Specific types of carbohydrate – including inulin, which is found in vegetables such as chicory and Jerusalem artichoke – can act as “prebiotics” to encourage the growth of bacteria in the large intestine. And Cotter reckons the list of prebiotics is set to grow.
"Now we are starting to identify new types of probiotics that we weren't aware of maybe five to 10 years ago," he says. "And maybe the next type of 'good diet' and prebiotics will be the ones that enhance these bacteria."
The bigger picture
However, Cotter cautions against targeting the gut microbiota alone as a panacea that can solve health problems.
“My general attitude is that any intervention needs to be part of a larger solution,” he says. “So modulating the gut microbiota won’t allow you to eat junk food every day.”
It's a view shared by APC researcher Prof Catherine Stanton, whose research at Teagasc is looking at how probiotics can chop up fats in the diet to increase levels of omega-3 fatty acids for the host.
“I’d always recommend a balanced approach to diet – you can’t pick one component and say you have to eat lots of that because that is good for you,” she says. “You have to eat a balanced diet with a variety of different nutrients and a good mixture of fruits and vegetables – they provide fibre but they also provide other components such as polyphenols, which research is starting to show can also positively impact on microbiota and gut health.”
WHEY IT UP: MOUSE STUDY
The gut bugs of lean and obese people tend to differ, and this has sparked interest in the role microbiota could play in obesity or its prevention.

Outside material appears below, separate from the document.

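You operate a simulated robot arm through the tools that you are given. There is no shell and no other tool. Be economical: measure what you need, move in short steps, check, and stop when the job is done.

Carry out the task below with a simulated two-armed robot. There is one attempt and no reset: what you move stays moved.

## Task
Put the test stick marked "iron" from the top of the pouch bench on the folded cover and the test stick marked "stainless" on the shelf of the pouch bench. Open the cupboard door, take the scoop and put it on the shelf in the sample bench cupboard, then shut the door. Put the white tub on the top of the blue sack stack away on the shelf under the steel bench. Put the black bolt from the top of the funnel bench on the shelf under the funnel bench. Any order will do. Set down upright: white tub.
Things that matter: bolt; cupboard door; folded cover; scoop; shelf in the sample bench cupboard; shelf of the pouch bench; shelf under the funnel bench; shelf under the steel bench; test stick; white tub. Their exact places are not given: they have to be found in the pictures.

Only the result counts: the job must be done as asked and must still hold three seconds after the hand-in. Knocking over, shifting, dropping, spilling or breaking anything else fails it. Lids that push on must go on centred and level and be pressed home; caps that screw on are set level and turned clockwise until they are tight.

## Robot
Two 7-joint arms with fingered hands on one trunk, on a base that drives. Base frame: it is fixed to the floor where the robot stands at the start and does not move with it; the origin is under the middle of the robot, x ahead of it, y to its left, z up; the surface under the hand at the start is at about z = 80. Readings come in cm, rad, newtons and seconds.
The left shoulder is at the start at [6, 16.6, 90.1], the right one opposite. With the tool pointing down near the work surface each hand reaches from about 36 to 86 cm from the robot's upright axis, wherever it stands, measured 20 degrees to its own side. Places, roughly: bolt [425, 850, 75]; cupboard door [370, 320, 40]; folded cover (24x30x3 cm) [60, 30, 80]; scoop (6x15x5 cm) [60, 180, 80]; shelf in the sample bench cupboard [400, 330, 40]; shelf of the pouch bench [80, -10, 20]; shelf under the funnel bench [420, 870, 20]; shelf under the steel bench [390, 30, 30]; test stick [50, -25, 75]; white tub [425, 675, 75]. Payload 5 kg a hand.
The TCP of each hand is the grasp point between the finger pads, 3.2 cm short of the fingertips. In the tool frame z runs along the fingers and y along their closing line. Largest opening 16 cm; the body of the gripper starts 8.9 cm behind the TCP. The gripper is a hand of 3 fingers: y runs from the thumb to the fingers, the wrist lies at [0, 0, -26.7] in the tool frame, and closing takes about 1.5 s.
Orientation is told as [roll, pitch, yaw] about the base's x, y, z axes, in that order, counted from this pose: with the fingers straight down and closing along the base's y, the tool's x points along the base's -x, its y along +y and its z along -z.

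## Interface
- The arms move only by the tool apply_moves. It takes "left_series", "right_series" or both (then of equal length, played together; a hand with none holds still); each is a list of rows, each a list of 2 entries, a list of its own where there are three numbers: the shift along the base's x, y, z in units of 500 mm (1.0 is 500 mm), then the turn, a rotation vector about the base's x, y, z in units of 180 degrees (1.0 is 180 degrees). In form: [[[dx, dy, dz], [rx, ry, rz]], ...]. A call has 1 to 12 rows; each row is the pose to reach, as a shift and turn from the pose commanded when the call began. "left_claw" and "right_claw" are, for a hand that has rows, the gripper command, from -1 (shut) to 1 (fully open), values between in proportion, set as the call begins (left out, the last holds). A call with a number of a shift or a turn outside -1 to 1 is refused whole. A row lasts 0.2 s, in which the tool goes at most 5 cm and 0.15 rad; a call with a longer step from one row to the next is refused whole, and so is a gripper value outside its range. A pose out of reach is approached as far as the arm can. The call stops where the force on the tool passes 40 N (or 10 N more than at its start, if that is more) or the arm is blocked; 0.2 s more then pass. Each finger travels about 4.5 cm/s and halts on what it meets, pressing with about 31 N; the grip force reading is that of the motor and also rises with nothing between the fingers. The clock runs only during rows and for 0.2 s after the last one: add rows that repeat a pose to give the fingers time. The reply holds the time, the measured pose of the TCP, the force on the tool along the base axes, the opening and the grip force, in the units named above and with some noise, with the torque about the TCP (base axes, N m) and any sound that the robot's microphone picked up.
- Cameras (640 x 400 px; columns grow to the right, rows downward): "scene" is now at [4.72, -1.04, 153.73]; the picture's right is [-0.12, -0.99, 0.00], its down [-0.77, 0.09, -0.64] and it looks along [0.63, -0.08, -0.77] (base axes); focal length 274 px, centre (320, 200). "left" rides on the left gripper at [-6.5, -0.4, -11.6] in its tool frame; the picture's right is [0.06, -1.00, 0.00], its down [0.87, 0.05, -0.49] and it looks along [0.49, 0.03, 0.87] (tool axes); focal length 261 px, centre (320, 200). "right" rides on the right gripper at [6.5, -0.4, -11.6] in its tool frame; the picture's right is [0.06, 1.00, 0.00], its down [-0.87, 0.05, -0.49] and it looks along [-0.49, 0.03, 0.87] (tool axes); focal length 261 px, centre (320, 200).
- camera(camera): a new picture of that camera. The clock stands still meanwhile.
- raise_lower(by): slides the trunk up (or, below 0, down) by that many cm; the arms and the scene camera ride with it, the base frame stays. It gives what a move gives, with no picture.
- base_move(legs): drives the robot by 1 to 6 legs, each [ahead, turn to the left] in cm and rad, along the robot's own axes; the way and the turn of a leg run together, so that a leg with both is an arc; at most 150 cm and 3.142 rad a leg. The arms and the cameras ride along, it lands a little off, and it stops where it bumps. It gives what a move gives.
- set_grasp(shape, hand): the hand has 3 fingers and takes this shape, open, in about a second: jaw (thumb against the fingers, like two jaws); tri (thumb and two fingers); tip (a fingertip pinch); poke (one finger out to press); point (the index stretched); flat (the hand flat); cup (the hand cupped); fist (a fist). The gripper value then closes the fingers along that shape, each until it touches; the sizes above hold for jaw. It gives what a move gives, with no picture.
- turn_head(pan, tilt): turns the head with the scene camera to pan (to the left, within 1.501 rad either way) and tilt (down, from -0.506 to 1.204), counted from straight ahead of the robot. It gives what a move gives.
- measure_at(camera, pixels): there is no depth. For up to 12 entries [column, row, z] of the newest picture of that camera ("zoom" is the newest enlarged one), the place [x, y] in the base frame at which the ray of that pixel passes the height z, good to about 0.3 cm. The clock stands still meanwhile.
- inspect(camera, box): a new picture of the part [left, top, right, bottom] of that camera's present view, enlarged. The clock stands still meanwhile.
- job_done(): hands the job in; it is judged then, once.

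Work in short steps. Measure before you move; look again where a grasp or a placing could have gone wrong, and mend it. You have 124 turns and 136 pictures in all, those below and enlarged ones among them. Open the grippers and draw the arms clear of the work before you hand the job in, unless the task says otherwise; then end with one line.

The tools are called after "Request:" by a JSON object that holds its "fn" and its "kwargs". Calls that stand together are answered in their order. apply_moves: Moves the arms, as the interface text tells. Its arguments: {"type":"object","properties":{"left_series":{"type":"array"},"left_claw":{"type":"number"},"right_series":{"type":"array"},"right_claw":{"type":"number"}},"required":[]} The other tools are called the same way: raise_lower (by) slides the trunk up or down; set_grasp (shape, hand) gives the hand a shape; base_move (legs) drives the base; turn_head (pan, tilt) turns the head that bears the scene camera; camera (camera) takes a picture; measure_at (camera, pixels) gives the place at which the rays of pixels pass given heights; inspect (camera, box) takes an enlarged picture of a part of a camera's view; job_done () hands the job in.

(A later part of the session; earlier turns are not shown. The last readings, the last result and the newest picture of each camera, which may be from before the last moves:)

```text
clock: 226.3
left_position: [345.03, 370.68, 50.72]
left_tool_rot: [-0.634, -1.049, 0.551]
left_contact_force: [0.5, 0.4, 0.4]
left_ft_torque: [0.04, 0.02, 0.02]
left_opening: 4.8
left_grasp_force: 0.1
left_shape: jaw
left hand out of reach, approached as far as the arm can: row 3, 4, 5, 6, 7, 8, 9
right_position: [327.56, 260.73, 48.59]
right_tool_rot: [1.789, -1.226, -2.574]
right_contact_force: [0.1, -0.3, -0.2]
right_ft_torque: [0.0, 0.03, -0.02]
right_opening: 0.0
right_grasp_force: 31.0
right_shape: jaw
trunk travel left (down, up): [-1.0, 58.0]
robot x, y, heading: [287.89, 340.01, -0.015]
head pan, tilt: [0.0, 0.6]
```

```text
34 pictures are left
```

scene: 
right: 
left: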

Dr Paul Cotter of the Alimentary Pharmabiotic Centre has been finding that whey protein seems to modulate gut microbiota in a protective way. "We fed mice a high-fat diet and then introduced milk proteins into the diet – either whey protein or casein," says Cotter. "The animals that were given whey protein gained considerably less weight than the ones that got casein. With whey the mice didn't develop what you would think of as a 'lean' microbiota, but the gut microbes did change and we think they were compensating for the high-fat diet."
What about humans? In an as-yet-unpublished study that worked with elite athletes and mere mortals with low and high body mass indices, APC researchers found that exercise and whey consumption were linked with a more diverse gut microbiota, which is generally considered healthy, according to Cotter.